### PASSAGE TO READ:

++++++++++++++++++++

Of course these figures reflect the pre-and post-1992 divide and the league table perceptions of university applicants. They also raise issues of equality of access from deprived areas to local or regional institutions, and regional differences in the economic benefit from graduate employment to be derived from their local universities. But they also raise troubling issues for ‘levelling up’—economically and socially deprived areas will not be revived if opportunities for access from, say Hunslet, to its major regional university, Leeds, remain so restrictive or if there is no disincentive to the ‘up and away’ syndrome which encourages the flight of graduates to employment ‘hot spots’ away from their local or regional areas.
Conclusion
There are no easy answers to these last issues but they emphasise the importance of regional engagement in the contribution of higher education. If there is to be a more general decentralisation of government, and a devolution of functions, education should not be left behind. Universities and colleges have much to gain from a rebalancing of central and regional governance and can make, over time, a major impact on the inequalities that are entrenched in the national economy.
Michael Shattock is a Visiting Professor in Higher Education at the UCL Institute of Education and Honorary Research Fellow in the Department of Education, Oxford. Since 2017 he has been the leader of the governance of higher education research group in the Oxford Centre for Global Higher Education the programme for which has produced: The Governance of British Higher Education: The impact of governmental, financial and market pressures (Shattock and Horvath, Bloomsbury 2020), The Governance of European Higher Education: Convergence or Divergence? (Shattock, Horvath and Enders, Bloomsbury 2023) and Universities and Regions: The impact of locality and region on university governance and strategies, Shattock and Horvath, Bloomsbury 2023)

++++++++++++++++++++

### SOURCE EXCERPT:
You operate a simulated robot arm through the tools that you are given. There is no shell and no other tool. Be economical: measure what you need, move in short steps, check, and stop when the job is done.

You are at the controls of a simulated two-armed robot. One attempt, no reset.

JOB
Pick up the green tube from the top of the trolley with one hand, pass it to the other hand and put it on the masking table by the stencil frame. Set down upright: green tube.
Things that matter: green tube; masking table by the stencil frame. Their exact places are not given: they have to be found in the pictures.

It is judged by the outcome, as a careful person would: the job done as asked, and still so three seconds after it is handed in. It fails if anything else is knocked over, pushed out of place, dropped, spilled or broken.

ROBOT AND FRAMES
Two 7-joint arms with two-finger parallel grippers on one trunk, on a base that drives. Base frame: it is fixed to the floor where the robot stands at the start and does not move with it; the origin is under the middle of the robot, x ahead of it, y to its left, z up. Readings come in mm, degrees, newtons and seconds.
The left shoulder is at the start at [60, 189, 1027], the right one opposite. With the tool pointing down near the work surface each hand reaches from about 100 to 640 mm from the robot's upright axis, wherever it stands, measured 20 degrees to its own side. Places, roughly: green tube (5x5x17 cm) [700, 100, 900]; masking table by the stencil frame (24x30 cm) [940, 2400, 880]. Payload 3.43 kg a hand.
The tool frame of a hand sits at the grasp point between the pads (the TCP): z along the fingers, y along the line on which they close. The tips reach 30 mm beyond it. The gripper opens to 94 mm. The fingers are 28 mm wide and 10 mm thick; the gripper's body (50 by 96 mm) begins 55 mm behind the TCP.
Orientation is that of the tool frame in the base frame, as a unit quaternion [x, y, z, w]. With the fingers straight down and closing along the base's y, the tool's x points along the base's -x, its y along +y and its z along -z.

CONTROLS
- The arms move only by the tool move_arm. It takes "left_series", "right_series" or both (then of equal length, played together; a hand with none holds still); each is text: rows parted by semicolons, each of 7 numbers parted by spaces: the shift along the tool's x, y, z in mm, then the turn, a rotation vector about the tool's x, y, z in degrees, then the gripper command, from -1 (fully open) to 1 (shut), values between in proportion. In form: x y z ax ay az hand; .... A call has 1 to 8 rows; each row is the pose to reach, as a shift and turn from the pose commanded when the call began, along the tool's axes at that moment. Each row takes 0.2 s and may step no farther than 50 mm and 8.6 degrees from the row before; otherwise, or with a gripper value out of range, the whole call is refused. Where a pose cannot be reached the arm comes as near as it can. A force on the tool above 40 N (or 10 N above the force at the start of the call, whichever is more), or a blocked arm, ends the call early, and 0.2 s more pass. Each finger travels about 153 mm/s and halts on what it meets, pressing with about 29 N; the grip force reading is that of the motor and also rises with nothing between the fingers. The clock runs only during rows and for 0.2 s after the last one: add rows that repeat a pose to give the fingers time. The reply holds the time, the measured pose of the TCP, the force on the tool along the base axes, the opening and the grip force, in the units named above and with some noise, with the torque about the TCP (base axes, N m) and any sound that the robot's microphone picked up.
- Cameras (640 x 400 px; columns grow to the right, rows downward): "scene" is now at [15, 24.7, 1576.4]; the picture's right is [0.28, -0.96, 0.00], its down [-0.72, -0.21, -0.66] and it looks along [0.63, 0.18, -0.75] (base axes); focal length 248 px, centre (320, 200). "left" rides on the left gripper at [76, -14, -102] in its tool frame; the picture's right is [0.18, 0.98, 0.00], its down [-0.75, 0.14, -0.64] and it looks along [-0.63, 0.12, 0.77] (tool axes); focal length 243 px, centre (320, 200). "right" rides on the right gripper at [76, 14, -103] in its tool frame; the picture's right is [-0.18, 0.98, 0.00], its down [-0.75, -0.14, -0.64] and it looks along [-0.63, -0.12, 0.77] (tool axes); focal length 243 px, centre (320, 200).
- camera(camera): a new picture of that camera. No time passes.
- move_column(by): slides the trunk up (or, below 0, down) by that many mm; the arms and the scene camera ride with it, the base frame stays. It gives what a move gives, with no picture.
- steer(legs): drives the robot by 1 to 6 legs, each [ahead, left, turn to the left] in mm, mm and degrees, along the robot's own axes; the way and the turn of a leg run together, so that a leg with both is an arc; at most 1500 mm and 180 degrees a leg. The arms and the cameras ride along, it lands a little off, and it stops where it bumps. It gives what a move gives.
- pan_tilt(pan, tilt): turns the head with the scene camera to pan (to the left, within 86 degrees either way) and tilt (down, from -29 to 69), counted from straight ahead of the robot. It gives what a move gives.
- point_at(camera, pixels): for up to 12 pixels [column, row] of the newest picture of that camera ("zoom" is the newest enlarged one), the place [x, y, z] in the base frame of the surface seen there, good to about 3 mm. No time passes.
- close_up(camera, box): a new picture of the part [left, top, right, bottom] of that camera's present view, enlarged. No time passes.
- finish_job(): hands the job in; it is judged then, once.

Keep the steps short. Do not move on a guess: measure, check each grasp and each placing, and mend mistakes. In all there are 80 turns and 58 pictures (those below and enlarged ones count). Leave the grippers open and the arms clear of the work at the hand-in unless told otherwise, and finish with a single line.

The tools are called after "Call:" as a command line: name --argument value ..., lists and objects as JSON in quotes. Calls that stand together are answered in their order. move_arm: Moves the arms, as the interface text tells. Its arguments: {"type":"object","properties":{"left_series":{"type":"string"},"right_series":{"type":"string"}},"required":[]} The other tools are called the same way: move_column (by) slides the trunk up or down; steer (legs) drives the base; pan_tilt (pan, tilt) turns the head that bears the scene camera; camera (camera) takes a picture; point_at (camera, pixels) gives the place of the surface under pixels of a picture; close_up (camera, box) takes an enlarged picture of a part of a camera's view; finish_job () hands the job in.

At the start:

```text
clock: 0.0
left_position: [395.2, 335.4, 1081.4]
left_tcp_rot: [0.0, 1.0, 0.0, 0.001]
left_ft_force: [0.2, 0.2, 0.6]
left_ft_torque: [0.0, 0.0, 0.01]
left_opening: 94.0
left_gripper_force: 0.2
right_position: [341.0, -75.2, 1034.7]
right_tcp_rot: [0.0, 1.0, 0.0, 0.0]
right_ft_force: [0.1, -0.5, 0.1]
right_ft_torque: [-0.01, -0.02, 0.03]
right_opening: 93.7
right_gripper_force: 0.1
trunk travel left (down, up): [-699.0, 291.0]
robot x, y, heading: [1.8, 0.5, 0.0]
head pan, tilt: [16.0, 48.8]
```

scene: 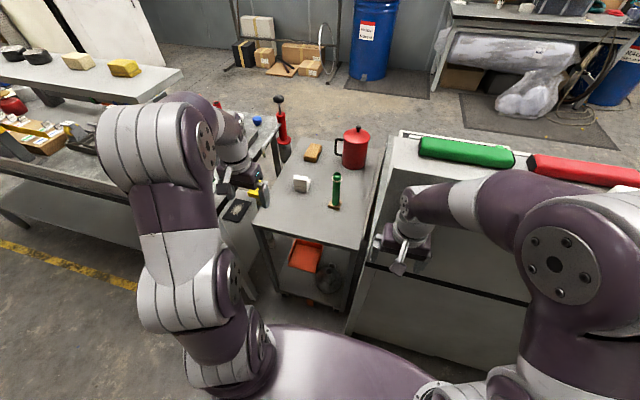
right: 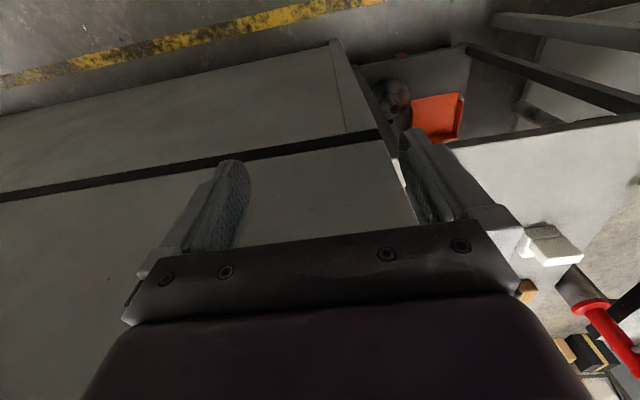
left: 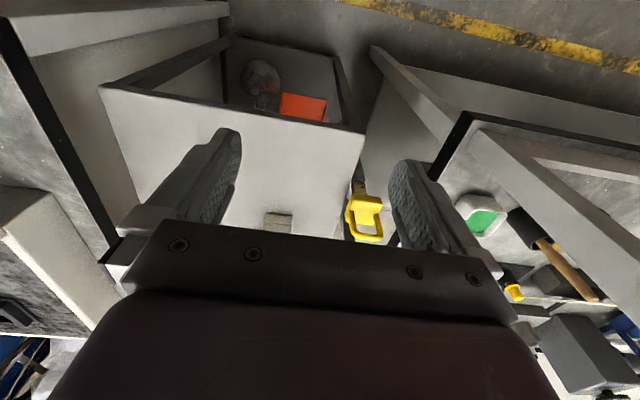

++++++++++++++++++++

### EXERCISES:
1: Return the passage to read unchanged, from "Of course these" to its end.
2: Look above for the line containing "- steer(legs): drives". Output from there through the line containing "- point_at(camera, pixels): for", exactly and inclusively.

### OUTPUTS IN ORDER:
1:
Of course these figures reflect the pre-and post-1992 divide and the league table perceptions of university applicants. They also raise issues of equality of access from deprived areas to local or regional institutions, and regional differences in the economic benefit from graduate employment to be derived from their local universities. But they also raise troubling issues for ‘levelling up’—economically and socially deprived areas will not be revived if opportunities for access from, say Hunslet, to its major regional university, Leeds, remain so restrictive or if there is no disincentive to the ‘up and away’ syndrome which encourages the flight of graduates to employment ‘hot spots’ away from their local or regional areas.
Conclusion
There are no easy answers to these last issues but they emphasise the importance of regional engagement in the contribution of higher education. If there is to be a more general decentralisation of government, and a devolution of functions, education should not be left behind. Universities and colleges have much to gain from a rebalancing of central and regional governance and can make, over time, a major impact on the inequalities that are entrenched in the national economy.
Michael Shattock is a Visiting Professor in Higher Education at the UCL Institute of Education and Honorary Research Fellow in the Department of Education, Oxford. Since 2017 he has been the leader of the governance of higher education research group in the Oxford Centre for Global Higher Education the programme for which has produced: The Governance of British Higher Education: The impact of governmental, financial and market pressures (Shattock and Horvath, Bloomsbury 2020), The Governance of European Higher Education: Convergence or Divergence? (Shattock, Horvath and Enders, Bloomsbury 2023) and Universities and Regions: The impact of locality and region on university governance and strategies, Shattock and Horvath, Bloomsbury 2023)

2:
- steer(legs): drives the robot by 1 to 6 legs, each [ahead, left, turn to the left] in mm, mm and degrees, along the robot's own axes; the way and the turn of a leg run together, so that a leg with both is an arc; at most 1500 mm and 180 degrees a leg. The arms and the cameras ride along, it lands a little off, and it stops where it bumps. It gives what a move gives.
- pan_tilt(pan, tilt): turns the head with the scene camera to pan (to the left, within 86 degrees either way) and tilt (down, from -29 to 69), counted from straight ahead of the robot. It gives what a move gives.
- point_at(camera, pixels): for up to 12 pixels [column, row] of the newest picture of that camera ("zoom" is the newest enlarged one), the place [x, y, z] in the base frame of the surface seen there, good to about 3 mm. No time passes.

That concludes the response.